| PROMPT |
Report, word for word, every line of the material that contains "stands".

| MATERIAL PROVIDED |
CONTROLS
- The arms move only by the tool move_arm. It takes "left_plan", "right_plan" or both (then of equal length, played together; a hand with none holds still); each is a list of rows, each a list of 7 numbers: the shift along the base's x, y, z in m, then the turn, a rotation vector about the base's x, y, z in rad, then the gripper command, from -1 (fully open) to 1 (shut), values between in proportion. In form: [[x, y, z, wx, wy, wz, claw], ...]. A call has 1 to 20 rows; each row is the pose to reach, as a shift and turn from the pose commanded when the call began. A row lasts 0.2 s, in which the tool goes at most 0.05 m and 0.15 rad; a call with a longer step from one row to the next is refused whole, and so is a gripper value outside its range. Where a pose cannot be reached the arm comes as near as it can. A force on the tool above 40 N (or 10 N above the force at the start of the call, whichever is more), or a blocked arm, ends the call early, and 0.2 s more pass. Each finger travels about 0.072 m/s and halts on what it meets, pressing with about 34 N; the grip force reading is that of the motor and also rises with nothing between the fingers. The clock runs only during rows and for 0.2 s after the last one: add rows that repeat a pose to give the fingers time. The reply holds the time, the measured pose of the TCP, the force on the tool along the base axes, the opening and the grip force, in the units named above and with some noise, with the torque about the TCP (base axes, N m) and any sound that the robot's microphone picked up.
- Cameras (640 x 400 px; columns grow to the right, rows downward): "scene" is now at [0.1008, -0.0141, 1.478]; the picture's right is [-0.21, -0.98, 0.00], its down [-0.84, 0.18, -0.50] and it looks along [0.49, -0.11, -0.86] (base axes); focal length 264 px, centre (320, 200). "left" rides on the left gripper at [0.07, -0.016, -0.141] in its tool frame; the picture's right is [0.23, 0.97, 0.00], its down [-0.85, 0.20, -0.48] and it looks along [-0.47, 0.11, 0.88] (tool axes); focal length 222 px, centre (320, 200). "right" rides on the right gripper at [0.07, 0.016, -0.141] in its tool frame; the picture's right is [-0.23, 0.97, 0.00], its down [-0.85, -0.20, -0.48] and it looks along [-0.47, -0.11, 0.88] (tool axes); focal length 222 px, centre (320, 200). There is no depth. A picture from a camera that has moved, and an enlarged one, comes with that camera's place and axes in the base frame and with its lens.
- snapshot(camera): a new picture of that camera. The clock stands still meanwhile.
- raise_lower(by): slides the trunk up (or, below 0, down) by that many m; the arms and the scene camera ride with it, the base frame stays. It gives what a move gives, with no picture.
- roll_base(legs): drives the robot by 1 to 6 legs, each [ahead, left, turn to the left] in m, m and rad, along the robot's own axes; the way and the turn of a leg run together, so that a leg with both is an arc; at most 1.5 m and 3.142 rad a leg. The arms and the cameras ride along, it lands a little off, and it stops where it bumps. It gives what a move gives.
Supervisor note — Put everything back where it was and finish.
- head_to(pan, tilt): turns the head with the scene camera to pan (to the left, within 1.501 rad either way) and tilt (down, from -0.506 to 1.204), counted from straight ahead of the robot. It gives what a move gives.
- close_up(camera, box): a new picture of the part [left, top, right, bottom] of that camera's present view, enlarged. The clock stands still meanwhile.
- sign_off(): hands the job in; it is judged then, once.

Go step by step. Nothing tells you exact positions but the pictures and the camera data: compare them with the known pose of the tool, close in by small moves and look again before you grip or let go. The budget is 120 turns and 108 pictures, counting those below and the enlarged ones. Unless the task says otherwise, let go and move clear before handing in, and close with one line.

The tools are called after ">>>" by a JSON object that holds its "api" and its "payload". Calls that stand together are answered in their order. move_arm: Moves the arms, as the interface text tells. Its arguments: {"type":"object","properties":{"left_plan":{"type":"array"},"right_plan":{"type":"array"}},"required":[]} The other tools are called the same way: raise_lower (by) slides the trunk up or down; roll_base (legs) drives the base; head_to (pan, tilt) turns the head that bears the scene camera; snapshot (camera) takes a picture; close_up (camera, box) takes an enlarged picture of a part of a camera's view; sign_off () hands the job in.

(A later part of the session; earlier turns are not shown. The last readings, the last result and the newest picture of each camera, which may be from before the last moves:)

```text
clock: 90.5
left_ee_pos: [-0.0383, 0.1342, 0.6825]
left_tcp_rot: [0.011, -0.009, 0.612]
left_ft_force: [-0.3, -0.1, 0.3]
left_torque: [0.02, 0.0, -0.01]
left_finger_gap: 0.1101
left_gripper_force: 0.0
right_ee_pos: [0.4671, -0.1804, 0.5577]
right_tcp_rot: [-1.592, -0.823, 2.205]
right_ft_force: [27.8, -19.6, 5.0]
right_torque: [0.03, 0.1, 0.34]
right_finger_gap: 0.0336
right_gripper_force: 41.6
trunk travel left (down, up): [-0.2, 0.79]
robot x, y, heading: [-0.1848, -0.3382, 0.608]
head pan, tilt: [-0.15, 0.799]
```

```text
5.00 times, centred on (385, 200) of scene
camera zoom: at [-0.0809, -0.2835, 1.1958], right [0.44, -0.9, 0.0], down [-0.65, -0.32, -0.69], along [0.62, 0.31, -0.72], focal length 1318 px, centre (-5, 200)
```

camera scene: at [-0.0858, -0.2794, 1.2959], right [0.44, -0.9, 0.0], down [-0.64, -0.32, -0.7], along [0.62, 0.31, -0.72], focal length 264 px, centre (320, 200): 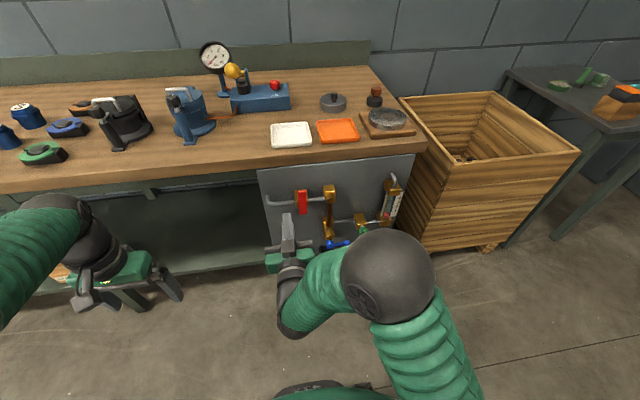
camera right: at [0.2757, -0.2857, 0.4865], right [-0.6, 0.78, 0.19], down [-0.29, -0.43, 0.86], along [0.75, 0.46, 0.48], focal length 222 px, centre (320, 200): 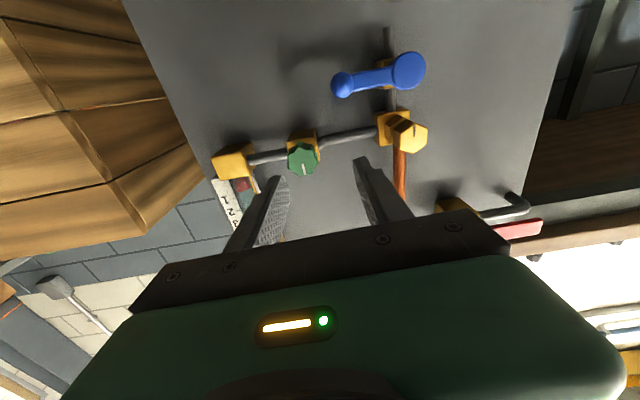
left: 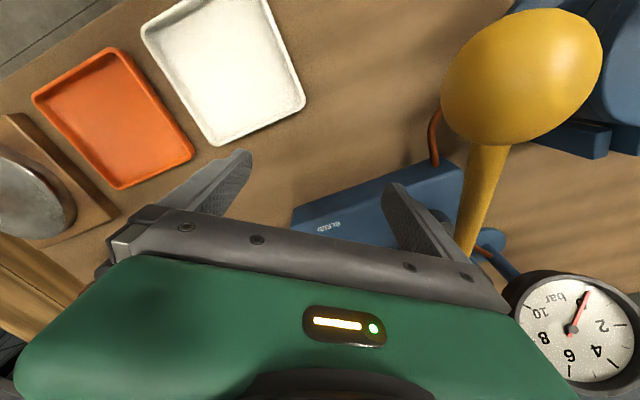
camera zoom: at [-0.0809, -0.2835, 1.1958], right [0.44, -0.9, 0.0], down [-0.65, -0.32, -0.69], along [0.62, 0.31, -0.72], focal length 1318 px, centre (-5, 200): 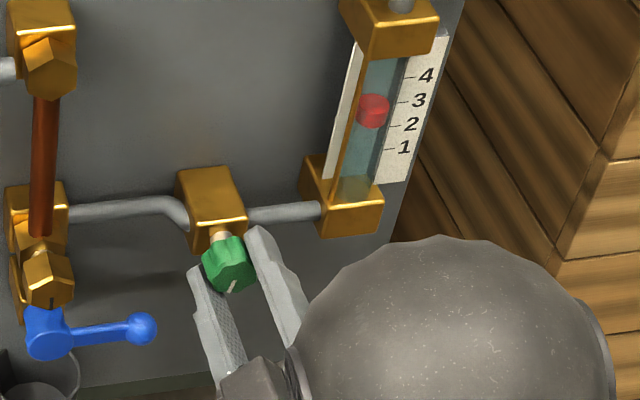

| RESPONSE TO THE TASK |
- snapshot(camera): a new picture of that camera. The clock stands still meanwhile.
- close_up(camera, box): a new picture of the part [left, top, right, bottom] of that camera's present view, enlarged. The clock stands still meanwhile.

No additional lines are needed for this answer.